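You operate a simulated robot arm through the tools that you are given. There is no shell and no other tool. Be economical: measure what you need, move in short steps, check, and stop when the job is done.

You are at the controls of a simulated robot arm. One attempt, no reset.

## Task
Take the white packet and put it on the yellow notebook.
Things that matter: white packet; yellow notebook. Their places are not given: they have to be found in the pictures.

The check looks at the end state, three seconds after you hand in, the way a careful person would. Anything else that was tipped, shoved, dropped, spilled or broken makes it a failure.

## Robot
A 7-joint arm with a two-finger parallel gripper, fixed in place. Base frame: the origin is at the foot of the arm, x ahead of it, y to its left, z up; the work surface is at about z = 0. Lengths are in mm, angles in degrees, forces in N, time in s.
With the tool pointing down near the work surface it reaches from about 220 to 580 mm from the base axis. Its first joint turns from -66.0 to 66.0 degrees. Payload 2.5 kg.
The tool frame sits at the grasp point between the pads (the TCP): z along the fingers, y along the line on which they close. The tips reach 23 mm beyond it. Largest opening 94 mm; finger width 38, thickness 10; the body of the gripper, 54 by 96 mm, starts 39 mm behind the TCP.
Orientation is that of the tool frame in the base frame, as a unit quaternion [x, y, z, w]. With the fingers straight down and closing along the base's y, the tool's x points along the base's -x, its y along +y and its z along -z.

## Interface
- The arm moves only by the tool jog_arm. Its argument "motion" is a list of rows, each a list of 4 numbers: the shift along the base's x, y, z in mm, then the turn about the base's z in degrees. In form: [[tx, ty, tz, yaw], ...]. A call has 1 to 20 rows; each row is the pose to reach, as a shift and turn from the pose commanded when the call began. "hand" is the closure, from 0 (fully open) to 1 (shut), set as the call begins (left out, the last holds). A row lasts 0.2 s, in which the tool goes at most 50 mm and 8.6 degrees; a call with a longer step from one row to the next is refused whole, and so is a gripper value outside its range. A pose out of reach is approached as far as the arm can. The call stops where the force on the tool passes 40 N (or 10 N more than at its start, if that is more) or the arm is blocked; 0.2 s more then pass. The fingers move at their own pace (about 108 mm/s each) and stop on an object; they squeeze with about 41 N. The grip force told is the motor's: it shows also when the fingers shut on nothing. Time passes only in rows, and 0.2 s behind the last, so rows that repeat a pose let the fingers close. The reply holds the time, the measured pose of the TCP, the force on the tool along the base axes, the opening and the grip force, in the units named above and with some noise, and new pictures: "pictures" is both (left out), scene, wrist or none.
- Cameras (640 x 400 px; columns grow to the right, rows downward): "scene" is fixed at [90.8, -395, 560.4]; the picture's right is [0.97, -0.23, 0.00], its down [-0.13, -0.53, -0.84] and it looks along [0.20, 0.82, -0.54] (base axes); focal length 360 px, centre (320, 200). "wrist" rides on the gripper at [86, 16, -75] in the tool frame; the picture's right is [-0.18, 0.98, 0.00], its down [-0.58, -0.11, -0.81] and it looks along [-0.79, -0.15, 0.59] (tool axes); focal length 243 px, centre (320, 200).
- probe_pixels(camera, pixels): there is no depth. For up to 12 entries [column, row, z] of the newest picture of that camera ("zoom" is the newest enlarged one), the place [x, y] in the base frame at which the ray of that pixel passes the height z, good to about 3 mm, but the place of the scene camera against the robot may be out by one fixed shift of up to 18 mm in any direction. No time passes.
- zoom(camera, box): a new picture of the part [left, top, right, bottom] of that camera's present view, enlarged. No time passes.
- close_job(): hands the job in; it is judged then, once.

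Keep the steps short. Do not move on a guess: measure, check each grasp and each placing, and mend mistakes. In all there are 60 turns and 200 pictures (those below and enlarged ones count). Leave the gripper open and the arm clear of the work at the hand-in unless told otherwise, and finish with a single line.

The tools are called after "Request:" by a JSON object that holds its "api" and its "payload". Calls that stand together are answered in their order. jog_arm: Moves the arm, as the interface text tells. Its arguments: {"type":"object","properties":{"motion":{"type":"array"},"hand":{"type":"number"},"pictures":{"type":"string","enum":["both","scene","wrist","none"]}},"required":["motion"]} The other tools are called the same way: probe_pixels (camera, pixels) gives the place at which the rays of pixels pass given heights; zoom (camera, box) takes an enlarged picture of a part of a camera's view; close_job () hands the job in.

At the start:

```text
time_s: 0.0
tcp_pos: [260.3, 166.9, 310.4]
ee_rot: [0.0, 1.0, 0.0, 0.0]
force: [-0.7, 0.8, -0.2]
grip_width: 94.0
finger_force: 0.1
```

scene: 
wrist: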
=-=-=
SHORT TASK -> Write the data back out verbatim. Return a JSON list in which every string is one line; blank lines are skipped.

TASK RESULT ->
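[
  "You operate a simulated robot arm through the tools that you are given. There is no shell and no other tool. Be economical: measure what you need, move in short steps, check, and stop when the job is done.",
  "You are at the controls of a simulated robot arm. One attempt, no reset.",
  "## Task",
  "Take the white packet and put it on the yellow notebook.",
  "Things that matter: white packet; yellow notebook. Their places are not given: they have to be found in the pictures.",
  "The check looks at the end state, three seconds after you hand in, the way a careful person would. Anything else that was tipped, shoved, dropped, spilled or broken makes it a failure.",
  "## Robot",
  "A 7-joint arm with a two-finger parallel gripper, fixed in place. Base frame: the origin is at the foot of the arm, x ahead of it, y to its left, z up; the work surface is at about z = 0. Lengths are in mm, angles in degrees, forces in N, time in s.",
  "With the tool pointing down near the work surface it reaches from about 220 to 580 mm from the base axis. Its first joint turns from -66.0 to 66.0 degrees. Payload 2.5 kg.",
  "The tool frame sits at the grasp point between the pads (the TCP): z along the fingers, y along the line on which they close. The tips reach 23 mm beyond it. Largest opening 94 mm; finger width 38, thickness 10; the body of the gripper, 54 by 96 mm, starts 39 mm behind the TCP.",
  "Orientation is that of the tool frame in the base frame, as a unit quaternion [x, y, z, w]. With the fingers straight down and closing along the base's y, the tool's x points along the base's -x, its y along +y and its z along -z.",
  "## Interface",
  "- The arm moves only by the tool jog_arm. Its argument \"motion\" is a list of rows, each a list of 4 numbers: the shift along the base's x, y, z in mm, then the turn about the base's z in degrees. In form: [[tx, ty, tz, yaw], ...]. A call has 1 to 20 rows; each row is the pose to reach, as a shift and turn from the pose commanded when the call began. \"hand\" is the closure, from 0 (fully open) to 1 (shut), set as the call begins (left out, the last holds). A row lasts 0.2 s, in which the tool goes at most 50 mm and 8.6 degrees; a call with a longer step from one row to the next is refused whole, and so is a gripper value outside its range. A pose out of reach is approached as far as the arm can. The call stops where the force on the tool passes 40 N (or 10 N more than at its start, if that is more) or the arm is blocked; 0.2 s more then pass. The fingers move at their own pace (about 108 mm/s each) and stop on an object; they squeeze with about 41 N. The grip force told is the motor's: it shows also when the fingers shut on nothing. Time passes only in rows, and 0.2 s behind the last, so rows that repeat a pose let the fingers close. The reply holds the time, the measured pose of the TCP, the force on the tool along the base axes, the opening and the grip force, in the units named above and with some noise, and new pictures: \"pictures\" is both (left out), scene, wrist or none.",
  "- Cameras (640 x 400 px; columns grow to the right, rows downward): \"scene\" is fixed at [90.8, -395, 560.4]; the picture's right is [0.97, -0.23, 0.00], its down [-0.13, -0.53, -0.84] and it looks along [0.20, 0.82, -0.54] (base axes); focal length 360 px, centre (320, 200). \"wrist\" rides on the gripper at [86, 16, -75] in the tool frame; the picture's right is [-0.18, 0.98, 0.00], its down [-0.58, -0.11, -0.81] and it looks along [-0.79, -0.15, 0.59] (tool axes); focal length 243 px, centre (320, 200).",
  "- probe_pixels(camera, pixels): there is no depth. For up to 12 entries [column, row, z] of the newest picture of that camera (\"zoom\" is the newest enlarged one), the place [x, y] in the base frame at which the ray of that pixel passes the height z, good to about 3 mm, but the place of the scene camera against the robot may be out by one fixed shift of up to 18 mm in any direction. No time passes.",
  "- zoom(camera, box): a new picture of the part [left, top, right, bottom] of that camera's present view, enlarged. No time passes.",
  "- close_job(): hands the job in; it is judged then, once.",
  "Keep the steps short. Do not move on a guess: measure, check each grasp and each placing, and mend mistakes. In all there are 60 turns and 200 pictures (those below and enlarged ones count). Leave the gripper open and the arm clear of the work at the hand-in unless told otherwise, and finish with a single line.",
  "The tools are called after \"Request:\" by a JSON object that holds its \"api\" and its \"payload\". Calls that stand together are answered in their order. jog_arm: Moves the arm, as the interface text tells. Its arguments: {\"type\":\"object\",\"properties\":{\"motion\":{\"type\":\"array\"},\"hand\":{\"type\":\"number\"},\"pictures\":{\"type\":\"string\",\"enum\":[\"both\",\"scene\",\"wrist\",\"none\"]}},\"required\":[\"motion\"]} The other tools are called the same way: probe_pixels (camera, pixels) gives the place at which the rays of pixels pass given heights; zoom (camera, box) takes an enlarged picture of a part of a camera's view; close_job () hands the job in.",
  "At the start:",
  "```text",
  "time_s: 0.0",
  "tcp_pos: [260.3, 166.9, 310.4]",
  "ee_rot: [0.0, 1.0, 0.0, 0.0]",
  "force: [-0.7, 0.8, -0.2]",
  "grip_width: 94.0",
  "finger_force: 0.1",
  "```",
  "scene: ",
  "wrist:"
]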